A highly-readable book, Frisch and Kelly use well developed case-studies to illustrate how earmarks address local concerns, and how earmarks have been used to promote projects with profound national consequences like the Human Genome Project, and the Predator Drone, which is used widely in the war on terror.  They also demonstrate how centralizing the power to spend in the executive branch has led to the misuse of power by a handful of bureaucrats.

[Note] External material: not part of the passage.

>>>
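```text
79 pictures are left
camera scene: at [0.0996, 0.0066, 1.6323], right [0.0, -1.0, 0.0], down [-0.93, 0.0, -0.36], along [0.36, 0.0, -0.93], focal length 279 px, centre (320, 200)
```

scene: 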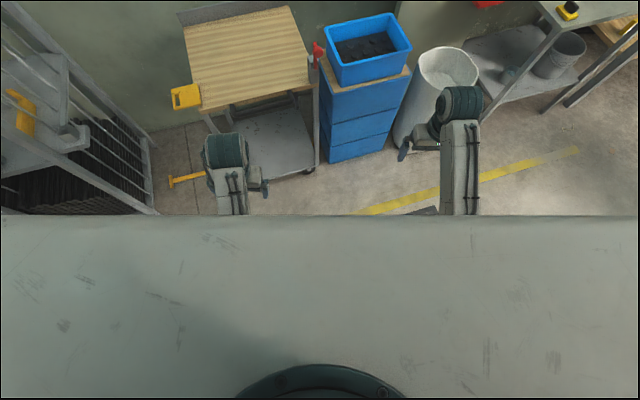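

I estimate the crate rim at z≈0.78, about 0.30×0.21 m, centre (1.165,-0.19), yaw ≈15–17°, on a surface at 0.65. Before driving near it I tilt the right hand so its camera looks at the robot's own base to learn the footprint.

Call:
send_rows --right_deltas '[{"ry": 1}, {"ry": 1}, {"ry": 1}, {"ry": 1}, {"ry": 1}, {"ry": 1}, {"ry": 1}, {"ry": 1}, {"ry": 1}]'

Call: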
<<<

Capitalizing on dozens of interviews with members and former members of Congress, congressional staff, lobbyists, and other Washington insiders, Frisch and Kelly weave a lively and interesting narrative that illuminates the earmark process, and details the role lobbyists play in helping the public to exercise their First Amendment right to “petition government for the redress of grievances” by pursuing earmarks. And they are critical of the superficial and often highly biased treatment of earmarks in the media.

“We think this book is a serious challenge to the dominant narrative, the conventional wisdom, that earmarks are somehow an illegitimate exercise of congressional power, and are necessarily corrupt,” says Kelly.

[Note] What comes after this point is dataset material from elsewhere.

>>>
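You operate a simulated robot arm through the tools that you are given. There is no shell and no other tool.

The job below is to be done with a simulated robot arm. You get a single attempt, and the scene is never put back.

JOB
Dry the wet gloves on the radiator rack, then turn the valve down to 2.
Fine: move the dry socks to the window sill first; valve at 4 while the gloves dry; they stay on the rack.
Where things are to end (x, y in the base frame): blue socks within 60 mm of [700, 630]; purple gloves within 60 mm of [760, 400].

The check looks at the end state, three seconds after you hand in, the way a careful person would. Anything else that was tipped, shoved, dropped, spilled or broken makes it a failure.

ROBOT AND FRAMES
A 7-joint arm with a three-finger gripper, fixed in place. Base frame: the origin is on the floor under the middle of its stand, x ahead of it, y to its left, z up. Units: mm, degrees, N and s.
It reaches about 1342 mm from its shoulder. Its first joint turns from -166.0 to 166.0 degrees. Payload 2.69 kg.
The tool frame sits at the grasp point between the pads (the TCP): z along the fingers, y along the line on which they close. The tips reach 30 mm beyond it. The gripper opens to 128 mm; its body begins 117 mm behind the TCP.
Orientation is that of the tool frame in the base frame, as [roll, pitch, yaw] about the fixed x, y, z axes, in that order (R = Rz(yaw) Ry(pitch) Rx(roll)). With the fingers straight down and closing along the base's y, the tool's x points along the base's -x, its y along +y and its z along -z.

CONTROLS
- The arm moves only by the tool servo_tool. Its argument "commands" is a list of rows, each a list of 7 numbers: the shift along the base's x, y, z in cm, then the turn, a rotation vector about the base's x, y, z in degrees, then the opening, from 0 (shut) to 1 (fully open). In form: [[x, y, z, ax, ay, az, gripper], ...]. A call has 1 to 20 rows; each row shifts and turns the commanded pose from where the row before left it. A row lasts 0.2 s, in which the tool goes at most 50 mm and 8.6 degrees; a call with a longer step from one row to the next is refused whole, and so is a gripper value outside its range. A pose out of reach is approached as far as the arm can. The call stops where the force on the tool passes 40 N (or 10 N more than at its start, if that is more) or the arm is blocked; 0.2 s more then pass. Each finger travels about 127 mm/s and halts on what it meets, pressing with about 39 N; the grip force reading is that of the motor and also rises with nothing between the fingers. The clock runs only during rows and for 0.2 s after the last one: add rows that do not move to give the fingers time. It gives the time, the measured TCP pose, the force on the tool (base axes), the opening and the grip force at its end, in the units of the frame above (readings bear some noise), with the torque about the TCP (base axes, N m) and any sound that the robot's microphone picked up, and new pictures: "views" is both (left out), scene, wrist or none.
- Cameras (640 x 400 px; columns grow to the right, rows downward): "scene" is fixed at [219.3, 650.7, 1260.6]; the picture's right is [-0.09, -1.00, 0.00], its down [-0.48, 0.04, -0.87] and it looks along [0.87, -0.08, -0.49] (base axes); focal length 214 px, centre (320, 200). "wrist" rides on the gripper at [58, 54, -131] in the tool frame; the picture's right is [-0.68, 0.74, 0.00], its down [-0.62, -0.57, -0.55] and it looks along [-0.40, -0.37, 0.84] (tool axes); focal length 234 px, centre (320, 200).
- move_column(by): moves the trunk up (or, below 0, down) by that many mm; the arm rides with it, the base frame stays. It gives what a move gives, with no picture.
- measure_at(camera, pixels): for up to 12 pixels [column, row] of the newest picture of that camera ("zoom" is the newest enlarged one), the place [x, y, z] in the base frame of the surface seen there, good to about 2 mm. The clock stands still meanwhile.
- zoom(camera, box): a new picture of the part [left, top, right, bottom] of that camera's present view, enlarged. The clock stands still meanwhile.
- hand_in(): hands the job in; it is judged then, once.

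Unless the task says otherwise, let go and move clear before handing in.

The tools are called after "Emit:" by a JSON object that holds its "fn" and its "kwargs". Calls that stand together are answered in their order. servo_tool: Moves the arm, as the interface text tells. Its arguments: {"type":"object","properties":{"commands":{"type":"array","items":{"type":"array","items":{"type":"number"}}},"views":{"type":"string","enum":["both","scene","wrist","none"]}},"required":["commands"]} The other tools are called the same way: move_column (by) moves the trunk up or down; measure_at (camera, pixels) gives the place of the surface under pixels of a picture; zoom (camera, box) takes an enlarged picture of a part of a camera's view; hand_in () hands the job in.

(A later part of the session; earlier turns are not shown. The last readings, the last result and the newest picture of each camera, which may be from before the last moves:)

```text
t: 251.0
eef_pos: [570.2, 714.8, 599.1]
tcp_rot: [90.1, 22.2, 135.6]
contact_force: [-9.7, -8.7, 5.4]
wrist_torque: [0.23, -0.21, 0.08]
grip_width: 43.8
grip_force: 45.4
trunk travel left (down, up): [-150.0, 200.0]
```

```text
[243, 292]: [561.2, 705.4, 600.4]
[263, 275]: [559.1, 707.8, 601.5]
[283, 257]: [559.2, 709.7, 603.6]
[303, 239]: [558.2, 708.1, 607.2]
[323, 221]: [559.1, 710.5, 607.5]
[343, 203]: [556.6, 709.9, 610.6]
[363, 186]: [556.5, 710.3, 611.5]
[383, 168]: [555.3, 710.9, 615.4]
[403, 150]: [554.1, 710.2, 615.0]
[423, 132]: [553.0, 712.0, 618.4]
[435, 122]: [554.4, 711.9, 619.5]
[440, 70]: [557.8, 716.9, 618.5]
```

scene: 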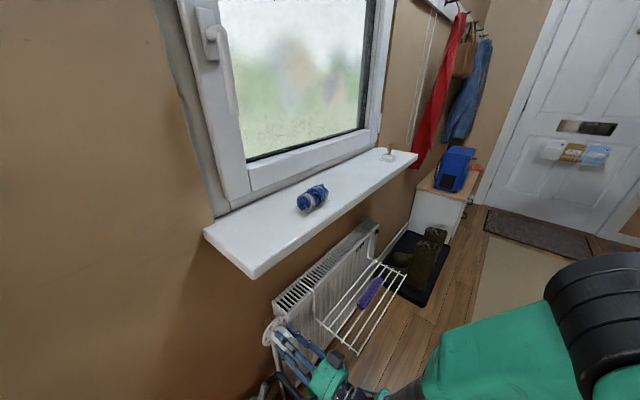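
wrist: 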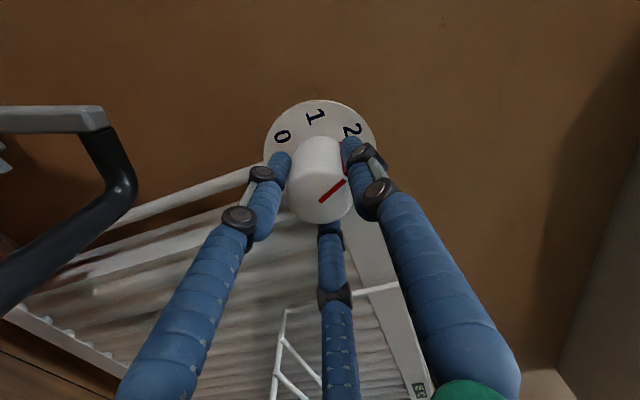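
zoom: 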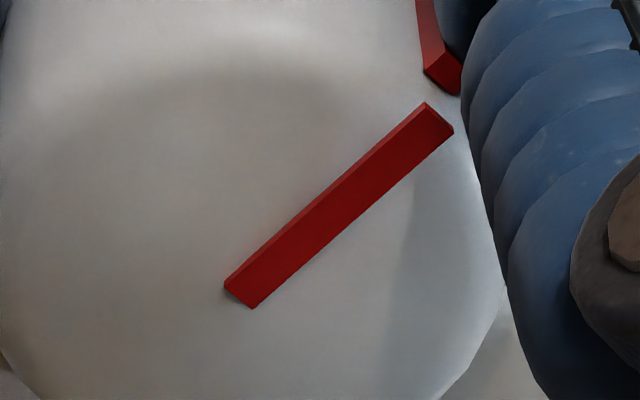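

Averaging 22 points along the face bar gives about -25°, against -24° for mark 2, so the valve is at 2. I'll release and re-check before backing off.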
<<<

Norm Ornstein, Senior Fellow at the American Enterprise Institute says that Cheese Factories is successful in “demolishing the easy rhetoric and demagoguery on earmarks that are employed regularly by politicians and editorial writers across the country."  And Les Francis, Senior Strategist at the Washington Media Group, says "This book, like their previous work... should be must reading for students and instructors of political science for sure, but it would help a lot of pundits, too-if they'd just quit talking long enough to read it!"

Author Biographies

Scott A. Frisch is Professor of Political Science at California State University Channel Islands. He was a Presidential Management Fellow in the Department of Treasury between 1988 and 1990 with rotations in the Office of Management and Budget and the office of Senator Frank Lautenberg (D-NJ).  A graduate of Lafayette College Frisch holds a Masters in Government Administration from the University of Pennsylvania and earned his PhD from the Claremont Graduate University.

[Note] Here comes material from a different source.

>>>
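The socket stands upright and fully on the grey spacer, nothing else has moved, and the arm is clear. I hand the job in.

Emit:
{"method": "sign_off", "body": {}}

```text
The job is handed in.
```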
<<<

Sean Q. Kelly is Professor of Political Science at California State University Channel Islands.  As an American Political Science Association Congressional Fellow (1993-1994) he worked for the Senate Democratic Leadership in the Democratic Policy Committee—then under co-chairs George Mitchell (ME) and Tom Daschle (SD)—as a health policy analyst.  A graduate of Seattle University Kelly earned his PhD from the University of Colorado, Boulder.

Long-time collaborators Frisch and Kelly are coauthors of several scholarly articles and three books Committee Assignment Politics in the U.S. House of Representatives (Norman: University of Oklahoma Press 2006), Jimmy Carter and the Water Wars: Presidential Influence and the Politics of Pork (Amherst, NY: Cambria Press 2008), and Cheese Factories on the Moon: Why Earmarks are Good for American Democracy (Boulder, CO: Paradigm Publishers).